-- begin Collected data --

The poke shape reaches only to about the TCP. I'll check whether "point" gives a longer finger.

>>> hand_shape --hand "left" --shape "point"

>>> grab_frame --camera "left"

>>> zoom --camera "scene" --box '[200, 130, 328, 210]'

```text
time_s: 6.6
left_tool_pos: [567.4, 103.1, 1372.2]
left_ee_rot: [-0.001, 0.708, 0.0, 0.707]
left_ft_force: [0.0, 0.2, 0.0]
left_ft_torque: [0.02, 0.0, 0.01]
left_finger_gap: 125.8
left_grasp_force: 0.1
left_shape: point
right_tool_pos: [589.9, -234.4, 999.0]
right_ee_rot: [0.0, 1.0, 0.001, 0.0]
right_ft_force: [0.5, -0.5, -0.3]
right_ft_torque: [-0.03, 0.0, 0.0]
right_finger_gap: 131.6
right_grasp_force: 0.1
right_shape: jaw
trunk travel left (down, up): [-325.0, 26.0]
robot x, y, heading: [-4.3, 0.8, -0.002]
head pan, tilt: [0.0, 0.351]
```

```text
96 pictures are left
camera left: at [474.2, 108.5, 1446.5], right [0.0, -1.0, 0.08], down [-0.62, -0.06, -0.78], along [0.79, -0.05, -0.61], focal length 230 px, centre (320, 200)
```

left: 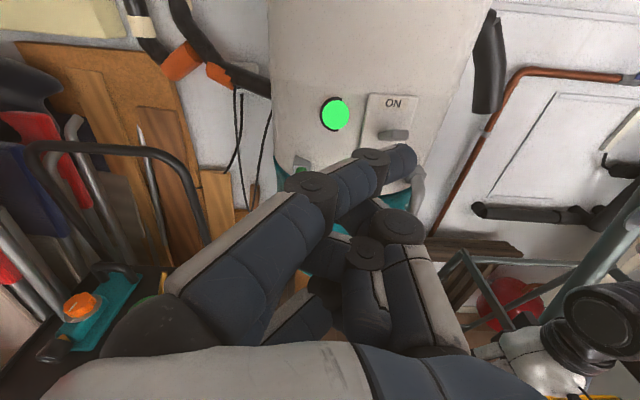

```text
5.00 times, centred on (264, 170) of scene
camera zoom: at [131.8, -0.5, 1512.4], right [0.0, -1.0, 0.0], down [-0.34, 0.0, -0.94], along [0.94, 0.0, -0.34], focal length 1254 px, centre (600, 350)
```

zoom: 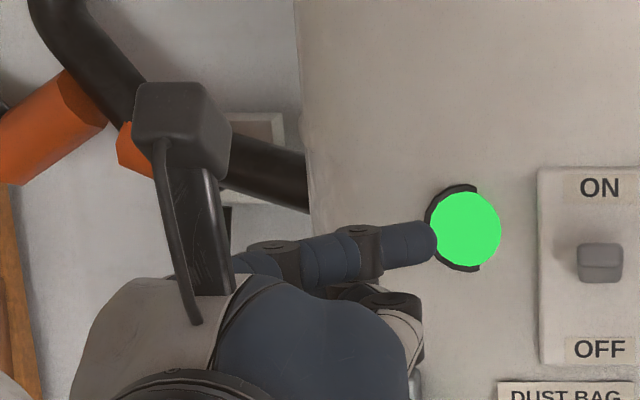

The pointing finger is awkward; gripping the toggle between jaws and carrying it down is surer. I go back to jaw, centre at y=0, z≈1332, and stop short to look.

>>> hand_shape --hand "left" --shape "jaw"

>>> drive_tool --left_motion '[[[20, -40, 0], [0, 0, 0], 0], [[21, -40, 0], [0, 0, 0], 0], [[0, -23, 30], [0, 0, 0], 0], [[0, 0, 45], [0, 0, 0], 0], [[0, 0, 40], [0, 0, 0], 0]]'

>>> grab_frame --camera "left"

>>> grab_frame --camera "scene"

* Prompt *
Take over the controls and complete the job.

-- end Collected data --
-- begin Excerpted passage --

Saturday, November 2, 2013

What is the number system of quantum mechanics?                   

Quantionic quantum mechanics

So far we have seen that quantum mechanics can be expressed over real numbers, complex numbers, and quaternions. Physically, quantum mechanics over reals and quaternions do not lead to new predictions. Also this short list implies that quantum mechanics is about Born rule and information. We shall see that this is not the complete story.

Quantionic quantum mechanics is a direct counter example to arbitrarily restricting the number system to division algebras. Quantionic quantum mechanics was discovered by Emile Grgin (or Gergin) – I am proud to state that my “Grgin number” is one. Working in Peter Bergmann’s group, Grgin joined forces with Aage Petersen, Bohr’s personal assistant and investigated a line of thought from Bohr about the correspondence principle. This resulted in the composability principle and a dual quantum-classical mechanics framework (pre C* algebra) better than Segal’s quantum algebraic formalism. This work happened in early 70s and was forgotten after Grgin left academia and went to work for the industry. Recently Grgin retired and restarting working in this area resulting in quantionic quantum mechanics – a towering achievement which unfortunately is not well known.

Probably the best way to think quantionic quantum mechanics is terms of Darwin’s evolution: it is a “missing link” between regular quantum mechanics and gauge theory. When talking about quantions, one can either take the point of view of standard quantum mechanics, or the point of view of field theory. Its physical content is identical with Dirac’s theory of the electron, but its formalism is most illuminating.

So let start the story from the trusted Born’s rule. This implies that quantum mechanics is only about information. But is it? All experiments are done in space-time and events require 4 coordinate numbers (x,y,x,t) to be located. In turn Lorentz transformations and special relativity teaches us about 4-vectors, so in a relativistic quantum mechanics it is natural to think not of probabilities, but of probabilities currents. The starting point of quantionic quantum mechanics is a generalization of Born’s rule to probabilities currents (called the “Zovko interpretation”-after the person who discovered it).

Complex numbers have two norms, let’s call them A for algebraic and M for metric. In matrix representation a complex number z = a+ib correspond to a 2x2 matrix:

 a   b
-b  a

The algebraic norm A is defined as: A(z) = z^{dagger} z:

 a  -b     a  b   =  (a^2 + b^2)  1  0
 b   a    -b  a                           0  1
The metric norm is the determinant: M(z) = det (z) = a^2 + b^2

The value is the same, but the meaning is very different. Quantionic quantum mechanics aims to lift this degeneracy and have two fully distinct norms.

Quantions are based on the SL(2, C) ~ SO(3,1) isomorphism and are defined as follows:

q1  q3   0   0
q2  q4   0   0
0    0   q1  q3
0    0   q2  q4

with q1, q2, q3, q4 complex numbers. The multiplication rule for the algebra of quantions (q1, q2, q3, q4) follows from the matrix multiplication rule.

OK, this is a bit dry, and to put it in physics context, for quantions M correspond to relativity or with picking a particular frame of reference, and A corresponds to quntum mechanics and the inner product.

-- end Excerpted passage --

* Prompt *
What does the excerpted passage say from "Quantions are based" through "the inner product."? Give the exact wording.

* Result of the task *
Quantions are based on the SL(2, C) ~ SO(3,1) isomorphism and are defined as follows:

q1  q3   0   0
q2  q4   0   0
0    0   q1  q3
0    0   q2  q4

with q1, q2, q3, q4 complex numbers. The multiplication rule for the algebra of quantions (q1, q2, q3, q4) follows from the matrix multiplication rule.

OK, this is a bit dry, and to put it in physics context, for quantions M correspond to relativity or with picking a particular frame of reference, and A corresponds to quntum mechanics and the inner product.